The management system is based on the establishment of the Mozu-Furuichi Kofun Group World Heritage Council (comprised of representatives of the Imperial Household Agency, and the relevant Prefectural and City Governments, with the Agency for Cultural Affairs as an Observer). The Council is advised by the Mozu-Furuichi Kofun Group World Heritage Scientific Committee. The Comprehensive Management Plan outlines the implementation of the protection and management of the property and the buffer zones. The Mozu-Furuichi Kofun Group World Heritage Council has overall responsibility for implementing the Action Plan and ensuring coordination between different organisations. The Osaka Prefecture and each of the relevant City governments has a Disaster Prevention Plan; and there are museums and interpretation facilities in the cities in Osaka Prefecture: Sakai, Habikino and Fujiidera. The Sakai City Government is planning a new interpretation facility in the Mozu area, which should be subject to Heritage Impact Assessment.
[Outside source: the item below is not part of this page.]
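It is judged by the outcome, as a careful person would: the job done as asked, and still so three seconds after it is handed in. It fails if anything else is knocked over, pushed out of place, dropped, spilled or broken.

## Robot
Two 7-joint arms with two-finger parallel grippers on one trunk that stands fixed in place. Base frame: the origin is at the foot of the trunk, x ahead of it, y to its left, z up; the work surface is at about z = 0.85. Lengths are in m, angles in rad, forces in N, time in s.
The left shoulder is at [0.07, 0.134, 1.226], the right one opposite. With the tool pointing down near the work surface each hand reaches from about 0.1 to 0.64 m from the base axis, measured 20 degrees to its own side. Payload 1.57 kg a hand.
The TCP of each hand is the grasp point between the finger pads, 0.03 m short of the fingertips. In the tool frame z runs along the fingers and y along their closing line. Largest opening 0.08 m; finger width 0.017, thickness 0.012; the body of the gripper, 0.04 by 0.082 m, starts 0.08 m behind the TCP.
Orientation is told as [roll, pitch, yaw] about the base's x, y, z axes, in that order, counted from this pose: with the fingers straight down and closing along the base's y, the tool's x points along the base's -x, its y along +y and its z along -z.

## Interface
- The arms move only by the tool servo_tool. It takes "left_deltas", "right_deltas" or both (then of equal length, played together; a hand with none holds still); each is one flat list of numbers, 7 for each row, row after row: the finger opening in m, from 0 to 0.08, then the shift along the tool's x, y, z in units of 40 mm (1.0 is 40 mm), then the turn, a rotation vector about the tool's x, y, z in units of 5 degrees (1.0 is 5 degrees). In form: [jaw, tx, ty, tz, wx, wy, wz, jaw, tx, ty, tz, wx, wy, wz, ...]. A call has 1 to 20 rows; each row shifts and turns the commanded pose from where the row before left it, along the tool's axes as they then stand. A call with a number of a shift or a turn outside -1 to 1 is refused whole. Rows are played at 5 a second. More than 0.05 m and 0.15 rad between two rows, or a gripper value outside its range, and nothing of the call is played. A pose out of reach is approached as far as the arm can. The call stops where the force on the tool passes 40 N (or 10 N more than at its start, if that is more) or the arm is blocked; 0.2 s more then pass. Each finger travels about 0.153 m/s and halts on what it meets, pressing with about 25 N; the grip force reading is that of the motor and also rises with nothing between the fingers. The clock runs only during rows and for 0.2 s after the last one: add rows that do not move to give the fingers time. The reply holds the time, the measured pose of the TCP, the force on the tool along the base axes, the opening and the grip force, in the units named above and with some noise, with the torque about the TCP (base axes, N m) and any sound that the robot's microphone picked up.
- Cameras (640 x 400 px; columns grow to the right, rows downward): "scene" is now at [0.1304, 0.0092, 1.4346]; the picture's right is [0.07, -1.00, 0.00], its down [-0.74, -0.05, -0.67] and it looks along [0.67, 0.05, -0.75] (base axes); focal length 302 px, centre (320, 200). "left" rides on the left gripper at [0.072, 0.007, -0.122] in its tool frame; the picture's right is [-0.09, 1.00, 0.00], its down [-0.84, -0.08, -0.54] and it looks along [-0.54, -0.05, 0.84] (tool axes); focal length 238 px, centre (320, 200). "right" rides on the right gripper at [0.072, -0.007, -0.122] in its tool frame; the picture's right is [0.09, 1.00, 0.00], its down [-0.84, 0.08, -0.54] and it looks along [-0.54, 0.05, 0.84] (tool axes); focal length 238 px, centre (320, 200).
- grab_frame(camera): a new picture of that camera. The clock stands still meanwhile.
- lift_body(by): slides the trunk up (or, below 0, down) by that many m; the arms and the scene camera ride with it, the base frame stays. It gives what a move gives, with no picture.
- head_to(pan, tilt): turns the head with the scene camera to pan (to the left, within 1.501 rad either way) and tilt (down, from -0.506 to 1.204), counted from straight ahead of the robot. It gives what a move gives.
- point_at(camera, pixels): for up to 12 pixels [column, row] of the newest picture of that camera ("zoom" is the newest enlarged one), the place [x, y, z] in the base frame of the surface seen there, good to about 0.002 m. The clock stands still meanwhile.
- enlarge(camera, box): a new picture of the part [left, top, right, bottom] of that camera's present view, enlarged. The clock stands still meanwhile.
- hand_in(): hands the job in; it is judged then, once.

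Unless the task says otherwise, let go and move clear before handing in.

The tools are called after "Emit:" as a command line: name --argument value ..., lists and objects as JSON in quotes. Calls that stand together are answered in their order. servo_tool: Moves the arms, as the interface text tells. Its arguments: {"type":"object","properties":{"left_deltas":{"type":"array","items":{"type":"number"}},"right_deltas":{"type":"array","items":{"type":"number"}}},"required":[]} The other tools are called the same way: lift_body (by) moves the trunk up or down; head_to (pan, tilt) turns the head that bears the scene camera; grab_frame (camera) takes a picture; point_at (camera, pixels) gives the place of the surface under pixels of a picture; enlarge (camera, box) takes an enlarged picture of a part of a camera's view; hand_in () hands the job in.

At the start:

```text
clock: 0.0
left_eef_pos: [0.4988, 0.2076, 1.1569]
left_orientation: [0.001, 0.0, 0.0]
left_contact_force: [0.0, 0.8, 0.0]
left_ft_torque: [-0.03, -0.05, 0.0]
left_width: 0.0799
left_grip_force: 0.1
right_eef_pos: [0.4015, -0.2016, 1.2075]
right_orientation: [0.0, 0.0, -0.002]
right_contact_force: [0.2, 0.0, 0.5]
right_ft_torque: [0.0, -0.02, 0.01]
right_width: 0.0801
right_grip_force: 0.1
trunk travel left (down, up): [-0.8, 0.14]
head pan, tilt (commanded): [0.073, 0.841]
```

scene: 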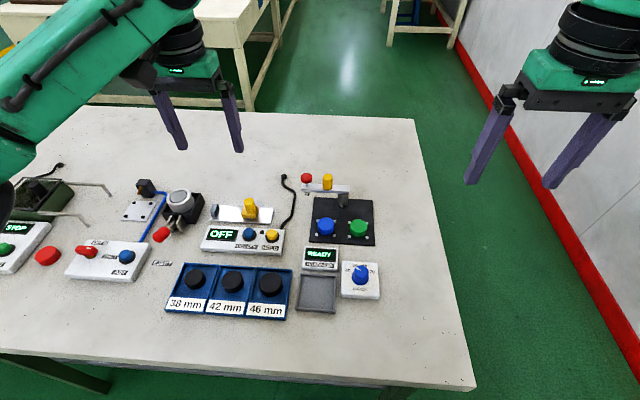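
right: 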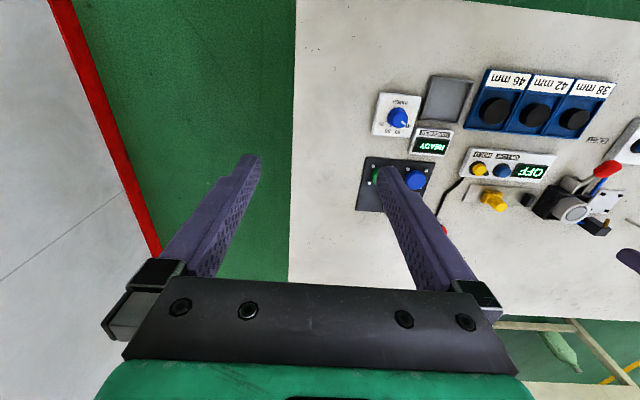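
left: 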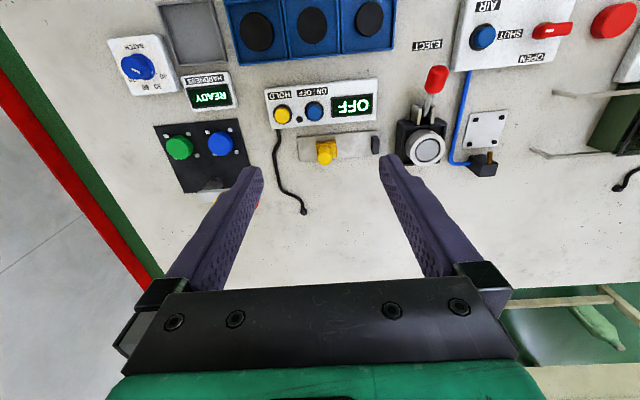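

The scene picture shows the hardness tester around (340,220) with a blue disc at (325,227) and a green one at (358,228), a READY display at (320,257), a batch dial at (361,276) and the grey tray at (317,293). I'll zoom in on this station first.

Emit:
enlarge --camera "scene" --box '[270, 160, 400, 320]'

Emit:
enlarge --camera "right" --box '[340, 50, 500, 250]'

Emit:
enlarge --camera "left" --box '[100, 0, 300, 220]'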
Factors affecting this property are those associated with the close proximity of urban development, creating significant potential pressures on the buffer zones. Pressures on the conservation of the kofun occur through the erosion of the earthen mounds, poorly managed vegetation growth, and the need to maintain water quality of the moats. These are actively managed. The conservation measures are appropriate and well-resourced, although actions by the various governments, private owners and communities must continue to be well-coordinated. The monitoring arrangements are adequate, although they could be further enhanced through further development of non-invasive techniques for periodically monitoring the structural condition of the mounds, and indicators for monitoring the interests and support of local residential communities.